From:H. S. Teoh <hsteoh@...>
Date:Saturday, August 31, 2002, 18:04
On Sat, Aug 31, 2002 at 07:48:18PM +0200, Philip Newton wrote:
> On 31 Aug 02, at 15:23, Roberto Suarez Soto wrote: > > > What do you think is the basic vocabulary to start a conlang? > > > > I was thinking that there are a few verbs that, because of its > > everyday use or significance, should be the first to be "created": to > > be, to have, to live, to die, to go, to come. > > Careful there. Some of those high-frequency verbs are used in special > ways in English and related languages which you may or may not wish to > duplicate. For example, there are a number of languages which need no > copula (so "I doctor" means "I *am* a doctor"), so "to be" is not > necessarily universal. Also, adjectives need not necessarily be > attached to a noun by a verb ("The tree *is* green"); they could be > verbs themselves (as in Japanese), or one could use a case construction as in > Ebisedian. (I imagine that languages which have no noun copula do the same > thing with adjectives; certainly Russian does -- "the tree green".)
In Malay (and Indonesian, I believe), that is precisely what you do: pokok itu merah. tree that red "That tree is red." (Note that _itu_ is a demonstrative; in Malay, demonstratives come *after* the noun.) Interestingly, Malay *does* have a copula _ialah_. Just that it's not used in such contexts. So the distinction is finer than just either having a copula or not having a copula.

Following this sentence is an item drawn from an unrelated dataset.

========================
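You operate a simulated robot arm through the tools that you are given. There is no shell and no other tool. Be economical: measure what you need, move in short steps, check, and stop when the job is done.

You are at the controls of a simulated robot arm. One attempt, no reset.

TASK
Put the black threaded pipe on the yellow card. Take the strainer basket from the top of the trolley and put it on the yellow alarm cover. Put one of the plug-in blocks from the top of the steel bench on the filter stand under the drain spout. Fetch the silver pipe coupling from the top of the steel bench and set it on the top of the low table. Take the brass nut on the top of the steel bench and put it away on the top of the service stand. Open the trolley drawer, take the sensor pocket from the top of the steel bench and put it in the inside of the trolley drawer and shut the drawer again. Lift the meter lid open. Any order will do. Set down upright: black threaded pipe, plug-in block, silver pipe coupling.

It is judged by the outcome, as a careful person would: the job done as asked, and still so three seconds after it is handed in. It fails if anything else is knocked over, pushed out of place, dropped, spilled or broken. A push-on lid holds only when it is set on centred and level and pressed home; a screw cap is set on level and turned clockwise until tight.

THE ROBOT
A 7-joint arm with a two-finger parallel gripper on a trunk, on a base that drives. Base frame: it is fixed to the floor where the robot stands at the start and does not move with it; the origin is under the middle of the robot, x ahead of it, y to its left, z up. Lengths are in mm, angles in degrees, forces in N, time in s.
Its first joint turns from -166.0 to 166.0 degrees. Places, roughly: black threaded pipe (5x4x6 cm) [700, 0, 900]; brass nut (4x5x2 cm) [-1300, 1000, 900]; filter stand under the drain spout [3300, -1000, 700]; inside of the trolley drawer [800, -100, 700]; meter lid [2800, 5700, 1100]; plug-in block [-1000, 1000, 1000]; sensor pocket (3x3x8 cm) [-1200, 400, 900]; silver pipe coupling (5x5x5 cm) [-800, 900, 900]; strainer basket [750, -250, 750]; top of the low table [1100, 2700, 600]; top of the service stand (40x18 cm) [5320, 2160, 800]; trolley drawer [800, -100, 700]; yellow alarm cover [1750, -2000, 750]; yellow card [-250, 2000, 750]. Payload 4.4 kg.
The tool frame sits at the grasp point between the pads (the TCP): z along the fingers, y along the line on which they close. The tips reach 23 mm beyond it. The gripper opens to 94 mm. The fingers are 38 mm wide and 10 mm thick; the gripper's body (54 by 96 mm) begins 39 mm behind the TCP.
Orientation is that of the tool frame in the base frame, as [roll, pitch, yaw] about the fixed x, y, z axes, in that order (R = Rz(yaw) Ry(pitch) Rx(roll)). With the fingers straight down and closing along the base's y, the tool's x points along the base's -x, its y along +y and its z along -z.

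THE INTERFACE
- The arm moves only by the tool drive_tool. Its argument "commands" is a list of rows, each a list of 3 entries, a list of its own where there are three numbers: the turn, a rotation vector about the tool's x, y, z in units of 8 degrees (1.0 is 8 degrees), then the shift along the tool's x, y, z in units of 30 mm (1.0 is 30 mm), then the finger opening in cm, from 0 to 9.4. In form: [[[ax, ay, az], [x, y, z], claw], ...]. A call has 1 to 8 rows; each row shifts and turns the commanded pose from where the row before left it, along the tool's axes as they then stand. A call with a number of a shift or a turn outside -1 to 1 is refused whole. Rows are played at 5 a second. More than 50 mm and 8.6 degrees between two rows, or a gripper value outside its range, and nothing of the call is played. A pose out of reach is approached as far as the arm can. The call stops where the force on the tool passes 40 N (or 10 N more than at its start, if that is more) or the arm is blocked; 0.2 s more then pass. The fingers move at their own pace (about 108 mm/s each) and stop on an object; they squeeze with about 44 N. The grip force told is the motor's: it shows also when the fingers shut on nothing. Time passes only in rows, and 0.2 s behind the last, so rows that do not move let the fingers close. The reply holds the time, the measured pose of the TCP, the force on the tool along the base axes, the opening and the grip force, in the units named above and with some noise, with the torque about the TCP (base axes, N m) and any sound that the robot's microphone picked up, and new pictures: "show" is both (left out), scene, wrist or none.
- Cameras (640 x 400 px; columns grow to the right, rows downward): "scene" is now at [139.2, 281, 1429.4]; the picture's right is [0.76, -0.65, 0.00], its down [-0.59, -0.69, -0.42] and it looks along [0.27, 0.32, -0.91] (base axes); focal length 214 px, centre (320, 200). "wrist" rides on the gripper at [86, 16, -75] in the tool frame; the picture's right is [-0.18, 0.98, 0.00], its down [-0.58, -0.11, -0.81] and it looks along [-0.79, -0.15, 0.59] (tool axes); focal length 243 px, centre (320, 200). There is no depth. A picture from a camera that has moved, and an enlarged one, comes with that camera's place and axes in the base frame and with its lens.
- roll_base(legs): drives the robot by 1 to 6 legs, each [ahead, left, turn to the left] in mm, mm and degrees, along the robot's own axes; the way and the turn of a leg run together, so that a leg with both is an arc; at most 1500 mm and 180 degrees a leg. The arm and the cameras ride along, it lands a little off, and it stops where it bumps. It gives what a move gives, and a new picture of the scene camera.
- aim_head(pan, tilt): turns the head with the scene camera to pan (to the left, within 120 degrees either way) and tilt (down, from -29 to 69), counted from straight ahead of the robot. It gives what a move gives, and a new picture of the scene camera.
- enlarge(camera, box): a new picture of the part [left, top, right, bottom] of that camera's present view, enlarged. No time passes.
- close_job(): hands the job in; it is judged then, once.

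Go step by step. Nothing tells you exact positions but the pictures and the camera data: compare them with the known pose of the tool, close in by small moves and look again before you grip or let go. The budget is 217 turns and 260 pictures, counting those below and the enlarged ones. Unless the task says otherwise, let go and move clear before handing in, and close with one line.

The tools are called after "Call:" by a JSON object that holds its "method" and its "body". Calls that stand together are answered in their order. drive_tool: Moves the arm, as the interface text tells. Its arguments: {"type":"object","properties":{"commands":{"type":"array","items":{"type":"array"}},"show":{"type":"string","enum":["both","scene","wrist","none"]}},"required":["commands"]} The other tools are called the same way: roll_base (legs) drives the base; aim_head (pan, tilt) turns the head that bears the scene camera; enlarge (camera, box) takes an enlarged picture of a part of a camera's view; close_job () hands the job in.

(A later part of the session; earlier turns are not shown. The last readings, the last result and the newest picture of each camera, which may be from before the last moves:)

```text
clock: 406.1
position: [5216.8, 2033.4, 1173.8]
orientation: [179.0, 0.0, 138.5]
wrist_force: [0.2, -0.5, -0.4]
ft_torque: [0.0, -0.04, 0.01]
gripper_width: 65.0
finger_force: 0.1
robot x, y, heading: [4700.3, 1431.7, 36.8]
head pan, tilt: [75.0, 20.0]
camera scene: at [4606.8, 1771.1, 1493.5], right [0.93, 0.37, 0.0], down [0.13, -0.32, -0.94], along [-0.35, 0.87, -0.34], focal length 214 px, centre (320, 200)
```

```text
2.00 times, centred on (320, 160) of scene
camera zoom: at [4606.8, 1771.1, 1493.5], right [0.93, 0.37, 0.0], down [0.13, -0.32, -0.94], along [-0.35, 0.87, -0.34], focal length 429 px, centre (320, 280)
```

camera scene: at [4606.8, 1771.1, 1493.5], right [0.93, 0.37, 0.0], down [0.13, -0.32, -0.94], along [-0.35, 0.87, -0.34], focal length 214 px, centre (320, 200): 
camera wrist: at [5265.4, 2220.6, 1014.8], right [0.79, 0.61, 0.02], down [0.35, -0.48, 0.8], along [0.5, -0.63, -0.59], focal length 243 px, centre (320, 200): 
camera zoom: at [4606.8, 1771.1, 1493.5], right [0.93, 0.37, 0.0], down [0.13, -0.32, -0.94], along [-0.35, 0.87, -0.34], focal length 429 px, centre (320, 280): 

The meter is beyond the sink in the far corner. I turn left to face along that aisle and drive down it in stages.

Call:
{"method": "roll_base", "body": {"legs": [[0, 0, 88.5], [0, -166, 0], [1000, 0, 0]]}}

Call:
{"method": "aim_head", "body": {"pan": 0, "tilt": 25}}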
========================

> Also "to have" -- the meaning as a full verb is possession, which some > languages render by constructions such as "X is on me" or "X is to me" rather > than "I have X".
[snip] Ebisedian uses the equivalent of "X is to me". Of course, with Ebisedian noun cases it is much more compact: "X(cvy) me(rcp)". T -- Written on the window of a clothing store: No shirt, no shoes, no service.